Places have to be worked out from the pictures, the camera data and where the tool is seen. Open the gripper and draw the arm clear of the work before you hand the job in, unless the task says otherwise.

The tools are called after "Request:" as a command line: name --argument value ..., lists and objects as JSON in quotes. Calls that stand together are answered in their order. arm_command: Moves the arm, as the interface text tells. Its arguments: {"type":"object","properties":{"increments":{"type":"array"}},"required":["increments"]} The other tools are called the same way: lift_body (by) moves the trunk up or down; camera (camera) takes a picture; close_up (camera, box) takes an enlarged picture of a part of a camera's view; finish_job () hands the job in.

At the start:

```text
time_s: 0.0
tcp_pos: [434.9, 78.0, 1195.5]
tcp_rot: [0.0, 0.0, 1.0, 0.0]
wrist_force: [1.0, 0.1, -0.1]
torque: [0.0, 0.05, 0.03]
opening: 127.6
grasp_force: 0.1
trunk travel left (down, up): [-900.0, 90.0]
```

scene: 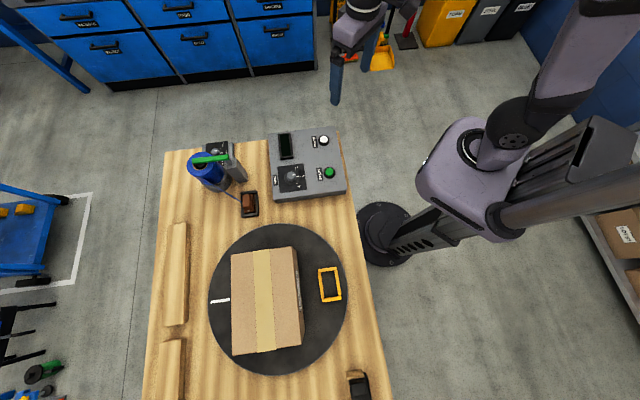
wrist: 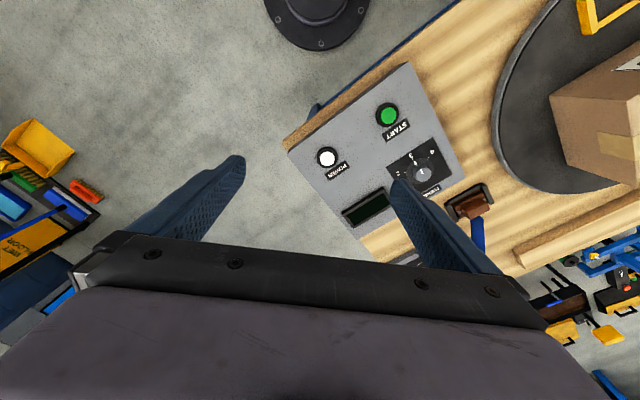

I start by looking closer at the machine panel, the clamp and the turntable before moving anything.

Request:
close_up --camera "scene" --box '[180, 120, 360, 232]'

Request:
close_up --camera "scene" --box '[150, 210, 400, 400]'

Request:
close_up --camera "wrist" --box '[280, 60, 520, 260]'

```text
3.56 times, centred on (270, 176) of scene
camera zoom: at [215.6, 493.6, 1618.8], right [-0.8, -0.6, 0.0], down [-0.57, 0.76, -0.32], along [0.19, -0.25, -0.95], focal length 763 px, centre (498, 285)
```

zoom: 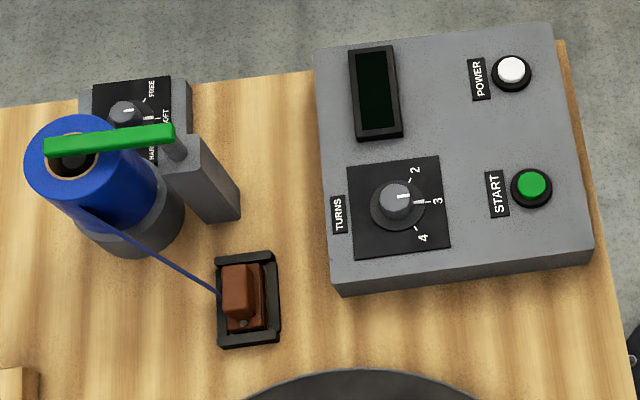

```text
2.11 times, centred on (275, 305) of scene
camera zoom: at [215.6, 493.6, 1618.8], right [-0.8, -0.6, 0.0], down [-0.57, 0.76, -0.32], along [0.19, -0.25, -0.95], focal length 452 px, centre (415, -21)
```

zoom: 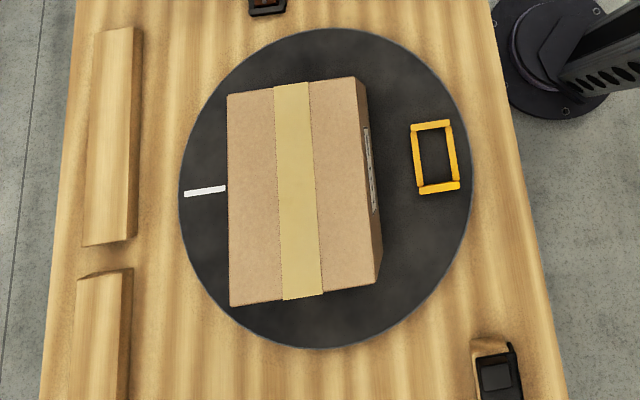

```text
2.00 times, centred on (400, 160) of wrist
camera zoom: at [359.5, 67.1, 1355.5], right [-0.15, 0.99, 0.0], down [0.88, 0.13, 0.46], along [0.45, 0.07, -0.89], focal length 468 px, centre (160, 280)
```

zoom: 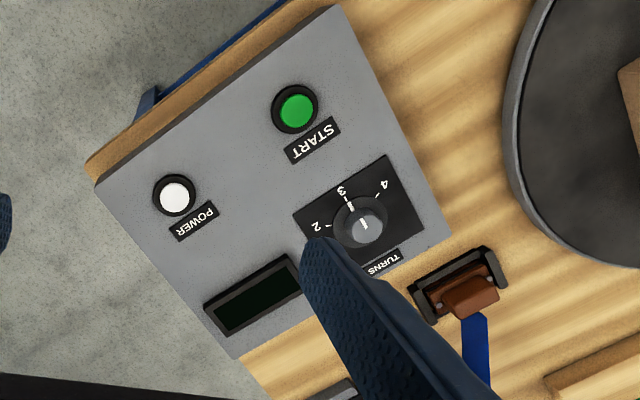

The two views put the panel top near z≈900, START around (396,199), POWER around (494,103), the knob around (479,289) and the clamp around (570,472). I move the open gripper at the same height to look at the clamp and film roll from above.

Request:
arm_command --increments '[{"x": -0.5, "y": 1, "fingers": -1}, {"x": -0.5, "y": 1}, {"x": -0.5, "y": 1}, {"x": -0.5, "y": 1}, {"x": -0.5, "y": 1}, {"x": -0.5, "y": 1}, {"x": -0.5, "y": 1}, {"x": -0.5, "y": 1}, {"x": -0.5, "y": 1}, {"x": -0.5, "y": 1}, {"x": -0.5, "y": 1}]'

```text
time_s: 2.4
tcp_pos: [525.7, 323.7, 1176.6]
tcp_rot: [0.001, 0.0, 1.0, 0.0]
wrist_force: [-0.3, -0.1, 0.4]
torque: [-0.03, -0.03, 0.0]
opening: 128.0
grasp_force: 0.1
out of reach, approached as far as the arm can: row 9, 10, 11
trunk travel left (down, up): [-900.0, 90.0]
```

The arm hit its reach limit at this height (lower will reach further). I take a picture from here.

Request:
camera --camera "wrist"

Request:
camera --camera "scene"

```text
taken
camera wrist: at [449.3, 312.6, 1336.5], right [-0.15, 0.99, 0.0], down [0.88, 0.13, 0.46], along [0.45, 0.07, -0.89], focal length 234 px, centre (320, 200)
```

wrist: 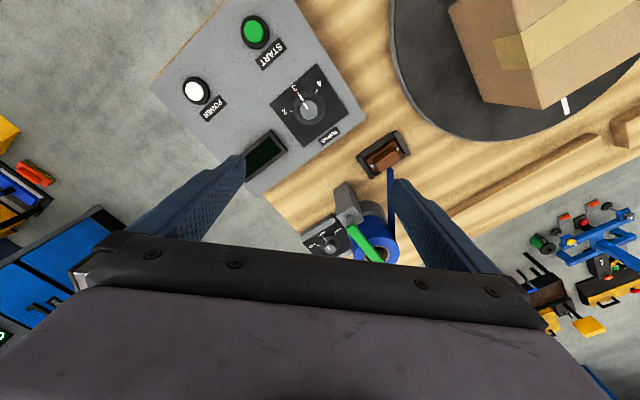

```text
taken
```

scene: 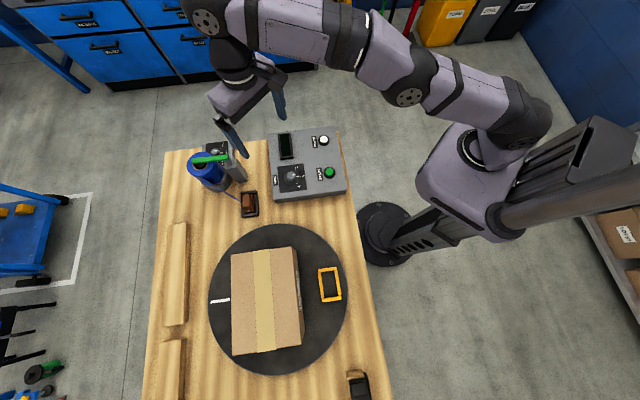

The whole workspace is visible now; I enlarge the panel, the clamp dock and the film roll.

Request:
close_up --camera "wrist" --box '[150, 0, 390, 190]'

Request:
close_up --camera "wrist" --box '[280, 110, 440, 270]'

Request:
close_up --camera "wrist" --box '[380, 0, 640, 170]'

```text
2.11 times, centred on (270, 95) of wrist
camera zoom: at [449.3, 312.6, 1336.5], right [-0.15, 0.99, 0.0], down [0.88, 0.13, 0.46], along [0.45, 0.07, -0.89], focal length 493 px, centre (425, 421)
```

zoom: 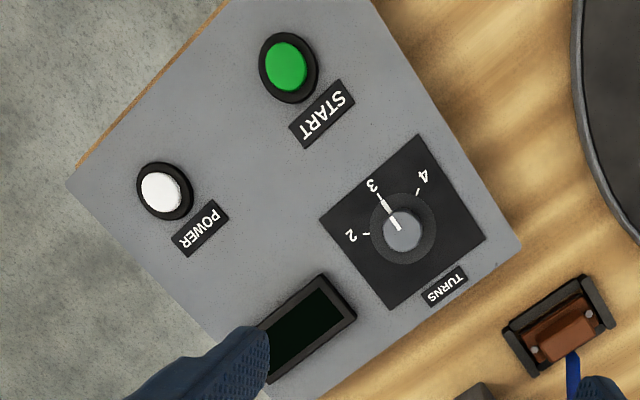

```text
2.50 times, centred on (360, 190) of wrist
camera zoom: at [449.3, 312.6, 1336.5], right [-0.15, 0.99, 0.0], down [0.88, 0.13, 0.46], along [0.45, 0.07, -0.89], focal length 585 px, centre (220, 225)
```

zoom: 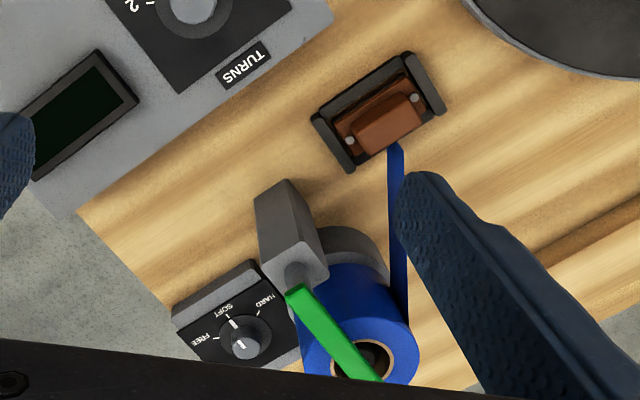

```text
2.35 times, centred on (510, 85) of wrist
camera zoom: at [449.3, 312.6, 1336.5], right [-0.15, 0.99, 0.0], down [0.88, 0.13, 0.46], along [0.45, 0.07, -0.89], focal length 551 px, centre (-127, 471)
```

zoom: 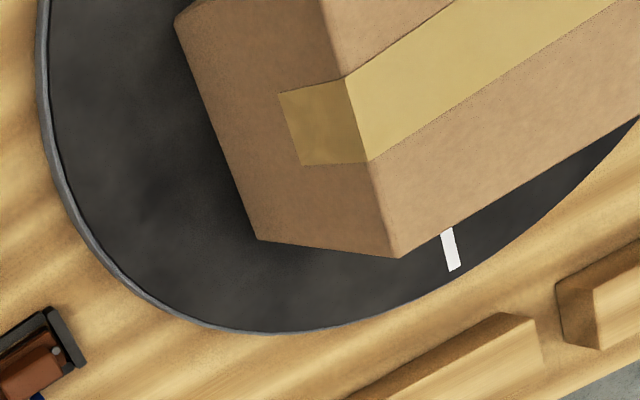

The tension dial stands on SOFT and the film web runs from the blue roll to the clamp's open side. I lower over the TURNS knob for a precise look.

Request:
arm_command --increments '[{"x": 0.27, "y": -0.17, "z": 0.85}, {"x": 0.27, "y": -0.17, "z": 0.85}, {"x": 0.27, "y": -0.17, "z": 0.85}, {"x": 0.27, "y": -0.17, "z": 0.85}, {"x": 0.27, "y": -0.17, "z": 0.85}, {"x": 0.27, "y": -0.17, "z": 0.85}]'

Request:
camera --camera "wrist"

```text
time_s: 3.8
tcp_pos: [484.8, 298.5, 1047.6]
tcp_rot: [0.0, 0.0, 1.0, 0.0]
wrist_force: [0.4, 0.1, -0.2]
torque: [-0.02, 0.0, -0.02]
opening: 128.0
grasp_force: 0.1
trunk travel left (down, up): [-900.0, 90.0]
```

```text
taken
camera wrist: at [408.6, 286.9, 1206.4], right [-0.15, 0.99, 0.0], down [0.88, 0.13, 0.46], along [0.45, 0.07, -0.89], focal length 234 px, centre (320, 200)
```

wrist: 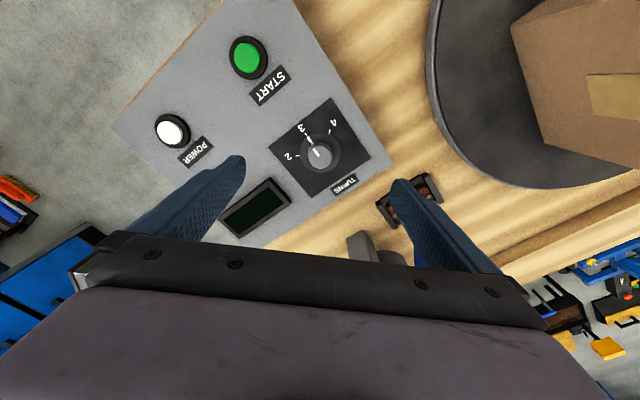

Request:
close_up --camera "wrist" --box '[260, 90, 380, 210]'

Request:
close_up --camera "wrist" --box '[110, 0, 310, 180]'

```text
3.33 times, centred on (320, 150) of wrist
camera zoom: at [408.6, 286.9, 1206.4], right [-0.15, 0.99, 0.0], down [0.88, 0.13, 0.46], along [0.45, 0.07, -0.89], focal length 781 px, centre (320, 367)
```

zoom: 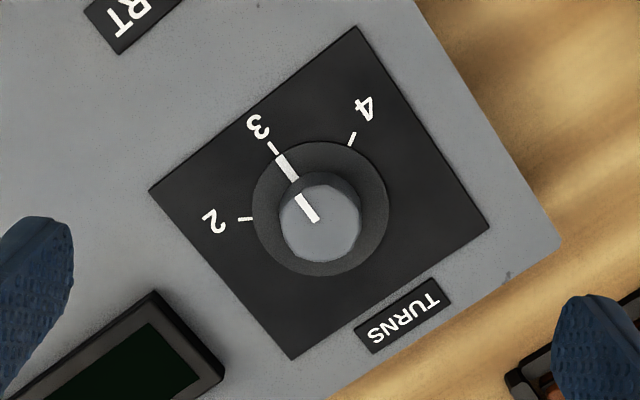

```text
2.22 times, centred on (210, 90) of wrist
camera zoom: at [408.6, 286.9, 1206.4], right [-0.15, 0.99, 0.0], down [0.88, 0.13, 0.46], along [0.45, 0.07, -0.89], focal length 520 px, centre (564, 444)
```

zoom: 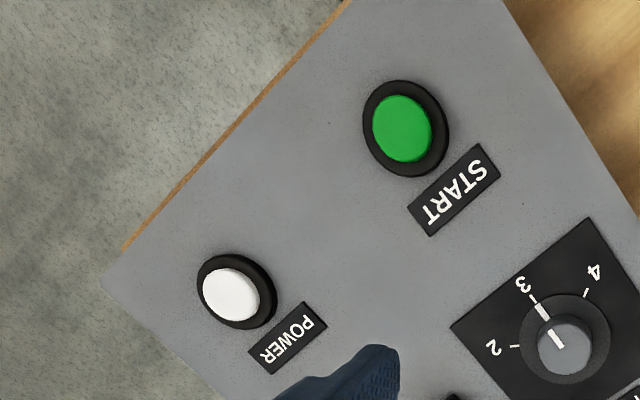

** SOURCE EXCERPT **

New Jersey Supreme Court Decision Today

By AndrewHyman Posted in Comments (7) / Email this page » / Leave a comment »

Just a few brief words about the New Jersey Supreme Court's gay marriage decision today, in Lewis v. Harris (September Term 2005). As in all difficult cases, there were persuasive arguments on both sides, but the duty of courts is to look at what the written law says rather than what it should say. The New Jersey Supreme Court today gave the following order to their legislature:

To bring the state into compliance with Article I, Paragraph I so that plaintiffs can exercise their full constitutional rights, the Legislature must either amend the marriage statutes or enact an appropriate statutory structure within 180 days of the date of this decision.

And that raises an interesting question: what the heck does this "Article I, Paragraph I" say? It says this:

1. All persons are by nature free and independent, and have certain natural and unalienable rights, among which are those of enjoying and defending life and liberty, of acquiring, possessing, and protecting property, and of pursuing and obtaining safety and happiness.

As the court noted today, "[t]he origins of Article I, Paragraph I date back to New Jersey’s 1844 Constitution." One wonders whether the framers of that 1844 Constitution would have ever imagined that they were giving authority for judges 162 years later to give the kind of order that the judges gave today. Very doubtful, to say the least.

For those of you who may be interested, the New Jersey Supreme Court explained the legislative history and meaning of this paragraph of the New Jersey Constitution a very, very long time ago. See State v. Post (May Term 1845). While detesting the result of State v. Post, the legal reasoning by Judge Nevius looks sound to me.

UPDATE: Related posts at Redstate, here and here. Anyway, it should go without saying that there is no irreconcilable variance between the present New Jersey marriage laws and the text of the constitutional provision at issue, which actually traces all the way back to the Virginia Declaration of Rights in 1776.

MORE BELOW THE FOLD....

** SHORT EXERCISE **
Provide the original wording of the source excerpt from "And that raises" as far as "safety and happiness.".

** SOLUTION TO THIS EXERCISE **
And that raises an interesting question: what the heck does this "Article I, Paragraph I" say? It says this:

1. All persons are by nature free and independent, and have certain natural and unalienable rights, among which are those of enjoying and defending life and liberty, of acquiring, possessing, and protecting property, and of pursuing and obtaining safety and happiness.